David Crowchild was born to Mark Crowchild and Sarah Big Plume on the Tsuut’ina Reserve, where he had a significant influence. He loved horses, and in his younger years, he participated regularly at rodeos at First Nations fairs, and he particularly enjoyed competing with his rig in the chuckwagon races at the Calgary Stampede. His teepee was encamped every year at the Teepee Village as well.
He took this passion for horses back to the reserve, where he raised them and grew crops. It was there that he married and had five children with Daisy Dowan Crowchild, who was as committed as he was to creating strong relations between the people of Calgary and the Sarcee First Nations.
Crowchild was a member of many organizations related to his interests, including the Calgary Pioneers and Old Timers Association, and the Canadian Citizenship Council.
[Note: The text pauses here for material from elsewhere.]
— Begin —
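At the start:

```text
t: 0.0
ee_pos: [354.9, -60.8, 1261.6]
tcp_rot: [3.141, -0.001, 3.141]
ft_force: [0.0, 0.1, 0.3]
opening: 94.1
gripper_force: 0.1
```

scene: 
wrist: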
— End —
He was also one of the founders of the Indian Association of Alberta. In 1946, Crowchild was elected to be Chief of the Tsuut’ina reserve. During his seven-year tenure he became a distinguished leader. He created jobs on the reserve and pushed for education for his people, as he wanted to ensure that they became a prosperous, independent nation.
Crowchild was well known as a wise person who increased the level of acceptance of First Nations in and around the City of Calgary. In response to the honour of having a prominent road named after him, Crowchild said, “May this be a symbol of cutting all barriers between all peoples for all times to come.”